The Good, the Law, and the Municipal Ideal - An Integrative Developmental View of The Case of the Speluncean Explorers and the Crisis of Meaning in Western Jurisprudence
Abstract
For centuries, law had been understood as something sacred, transcendent, a set of righteous directives emanating from a divine authority. Less than three hundred years ago, something strange happened. A handful of humans began to think a new type of thought: they conceived the law as a self-contained system understandable on its own terms, its merit determined only by its consistency with "reason," the correctness and supremacy of which was self-evident. Less than one hundred years ago, something even stranger occurred: another handful of humans directed their attention to thought itself and began creating knowledge about knowledge, writing language about language, and seeing that they were, in fact, creating what they saw. The "reality" they found was that money, politics, tastes, ego, and identity were shaping reality, and they "realized" that laws were constructed and capricious things, just like them. What did this mean?

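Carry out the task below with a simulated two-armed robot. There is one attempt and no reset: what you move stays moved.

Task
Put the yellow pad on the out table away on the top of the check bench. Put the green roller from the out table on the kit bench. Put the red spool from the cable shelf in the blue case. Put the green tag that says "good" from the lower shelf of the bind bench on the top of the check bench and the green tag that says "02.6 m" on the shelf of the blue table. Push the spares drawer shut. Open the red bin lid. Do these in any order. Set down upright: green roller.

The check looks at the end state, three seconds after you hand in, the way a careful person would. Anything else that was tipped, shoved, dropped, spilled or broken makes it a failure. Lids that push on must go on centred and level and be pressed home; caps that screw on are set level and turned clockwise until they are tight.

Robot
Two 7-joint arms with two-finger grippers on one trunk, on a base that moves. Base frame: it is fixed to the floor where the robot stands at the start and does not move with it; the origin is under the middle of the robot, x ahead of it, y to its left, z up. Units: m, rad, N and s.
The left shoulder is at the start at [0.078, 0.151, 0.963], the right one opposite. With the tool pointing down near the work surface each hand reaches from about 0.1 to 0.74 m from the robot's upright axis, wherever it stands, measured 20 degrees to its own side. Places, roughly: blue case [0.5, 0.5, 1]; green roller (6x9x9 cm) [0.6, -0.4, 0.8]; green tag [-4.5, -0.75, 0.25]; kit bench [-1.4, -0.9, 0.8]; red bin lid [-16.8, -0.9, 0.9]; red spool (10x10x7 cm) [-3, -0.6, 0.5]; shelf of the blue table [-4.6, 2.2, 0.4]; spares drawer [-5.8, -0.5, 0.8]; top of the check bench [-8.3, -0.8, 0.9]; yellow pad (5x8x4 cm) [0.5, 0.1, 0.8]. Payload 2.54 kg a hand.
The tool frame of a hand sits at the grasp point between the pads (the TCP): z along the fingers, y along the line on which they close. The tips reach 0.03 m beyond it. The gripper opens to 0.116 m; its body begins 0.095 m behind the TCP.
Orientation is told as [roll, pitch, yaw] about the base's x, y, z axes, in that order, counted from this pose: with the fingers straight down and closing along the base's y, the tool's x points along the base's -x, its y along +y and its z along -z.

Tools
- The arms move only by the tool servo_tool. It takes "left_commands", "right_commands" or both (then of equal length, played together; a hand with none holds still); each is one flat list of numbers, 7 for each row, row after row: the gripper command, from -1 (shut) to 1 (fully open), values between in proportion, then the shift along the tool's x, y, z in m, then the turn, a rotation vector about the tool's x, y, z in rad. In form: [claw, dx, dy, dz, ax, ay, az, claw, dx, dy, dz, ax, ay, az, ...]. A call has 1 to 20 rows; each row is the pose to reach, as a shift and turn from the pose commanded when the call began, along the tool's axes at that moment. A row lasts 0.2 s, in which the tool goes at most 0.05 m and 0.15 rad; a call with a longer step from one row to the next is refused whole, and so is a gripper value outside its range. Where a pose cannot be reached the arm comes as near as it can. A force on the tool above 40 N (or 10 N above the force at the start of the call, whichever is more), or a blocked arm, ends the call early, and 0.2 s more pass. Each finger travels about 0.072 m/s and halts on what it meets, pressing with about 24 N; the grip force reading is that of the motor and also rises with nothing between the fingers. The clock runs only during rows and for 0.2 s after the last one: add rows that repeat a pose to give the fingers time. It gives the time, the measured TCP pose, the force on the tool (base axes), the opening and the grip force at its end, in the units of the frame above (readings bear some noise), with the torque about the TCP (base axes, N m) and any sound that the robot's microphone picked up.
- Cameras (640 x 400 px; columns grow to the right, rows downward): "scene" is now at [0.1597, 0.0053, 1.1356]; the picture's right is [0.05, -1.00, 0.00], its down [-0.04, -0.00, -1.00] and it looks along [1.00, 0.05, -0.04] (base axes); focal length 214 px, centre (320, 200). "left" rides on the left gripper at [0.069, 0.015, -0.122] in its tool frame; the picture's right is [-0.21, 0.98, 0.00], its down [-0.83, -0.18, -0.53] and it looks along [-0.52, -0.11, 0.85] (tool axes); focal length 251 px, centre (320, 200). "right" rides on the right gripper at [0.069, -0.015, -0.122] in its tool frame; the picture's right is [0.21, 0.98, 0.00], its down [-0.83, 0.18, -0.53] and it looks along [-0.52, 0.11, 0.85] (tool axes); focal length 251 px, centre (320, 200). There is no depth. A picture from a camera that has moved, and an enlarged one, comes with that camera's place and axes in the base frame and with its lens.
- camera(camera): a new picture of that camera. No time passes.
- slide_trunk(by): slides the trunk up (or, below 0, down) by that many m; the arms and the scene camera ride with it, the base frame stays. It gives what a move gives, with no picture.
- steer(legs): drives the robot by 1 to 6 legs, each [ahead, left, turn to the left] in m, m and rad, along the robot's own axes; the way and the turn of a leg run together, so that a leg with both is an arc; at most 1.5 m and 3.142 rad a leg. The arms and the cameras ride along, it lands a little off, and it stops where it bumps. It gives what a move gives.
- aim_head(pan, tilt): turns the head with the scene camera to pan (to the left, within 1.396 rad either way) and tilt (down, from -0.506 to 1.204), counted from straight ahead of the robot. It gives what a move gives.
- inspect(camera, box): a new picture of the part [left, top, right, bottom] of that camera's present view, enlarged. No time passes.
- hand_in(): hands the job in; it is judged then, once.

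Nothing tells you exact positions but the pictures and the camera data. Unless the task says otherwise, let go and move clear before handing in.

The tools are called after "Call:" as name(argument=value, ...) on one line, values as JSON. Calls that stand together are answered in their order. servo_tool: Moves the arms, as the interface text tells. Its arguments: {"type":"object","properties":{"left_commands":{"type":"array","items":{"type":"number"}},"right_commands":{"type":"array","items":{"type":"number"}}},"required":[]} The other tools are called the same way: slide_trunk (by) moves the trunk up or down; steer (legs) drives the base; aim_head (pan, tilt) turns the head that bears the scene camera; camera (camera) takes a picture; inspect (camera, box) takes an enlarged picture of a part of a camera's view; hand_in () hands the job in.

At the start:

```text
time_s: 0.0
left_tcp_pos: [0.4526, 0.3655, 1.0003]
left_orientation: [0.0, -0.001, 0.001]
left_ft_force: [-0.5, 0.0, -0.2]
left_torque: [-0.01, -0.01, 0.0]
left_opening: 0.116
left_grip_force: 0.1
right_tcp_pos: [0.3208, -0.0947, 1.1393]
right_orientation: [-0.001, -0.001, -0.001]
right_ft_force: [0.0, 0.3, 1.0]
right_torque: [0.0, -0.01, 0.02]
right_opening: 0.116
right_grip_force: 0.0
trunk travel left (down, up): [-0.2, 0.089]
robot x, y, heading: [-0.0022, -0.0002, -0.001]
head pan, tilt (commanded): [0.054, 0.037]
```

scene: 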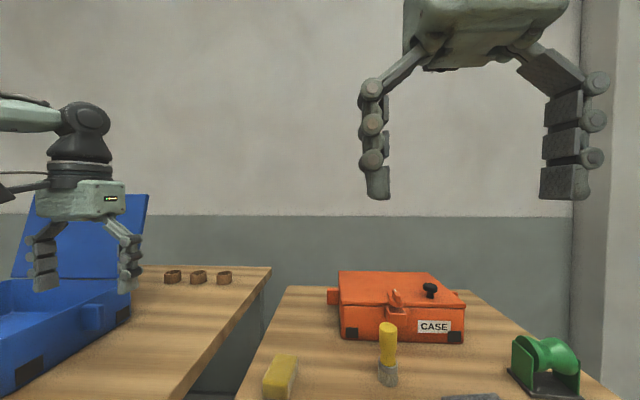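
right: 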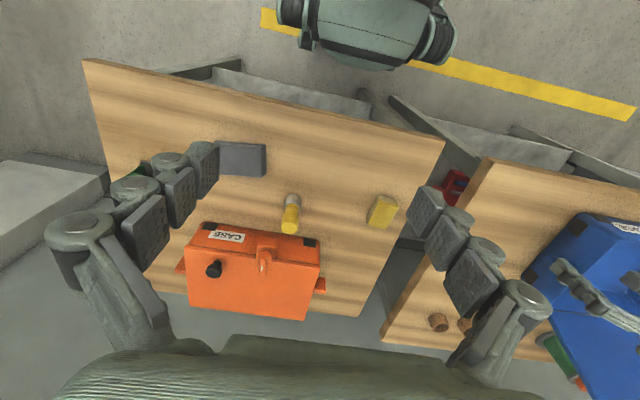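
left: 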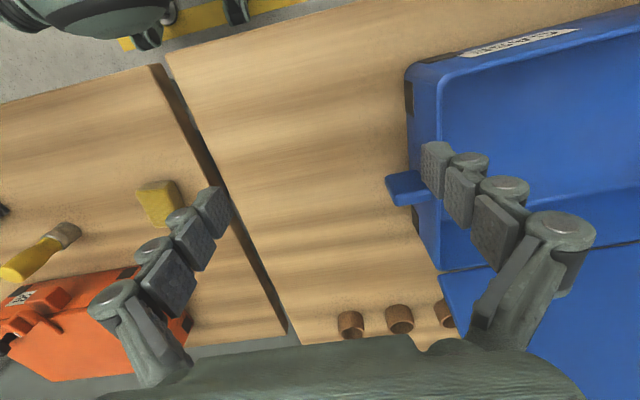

What happened? How could law and morality, and our understanding of them, change so radically, so rapidly? It is easy to forget that human beings had no formal concept of law for most of our history: we designate the time before law, the vast majority of our time on Earth, as "pre-historic." What changed? The answer: we did, as did our environment, as did our means of production. Law is a product of the way we view the world, the way we identify with each other, and the way we respond to our technological, economic, and productive capacities. Drawing from biogeography, developmental psychology, legal history, and using Lon Fuller's famous "legal fiction" as an illustrative device, I present an integrated way of understanding what law is, how it came to be, and where it might be going, against the backdrop of large-scale historical developments in human understanding and techno-economic structures.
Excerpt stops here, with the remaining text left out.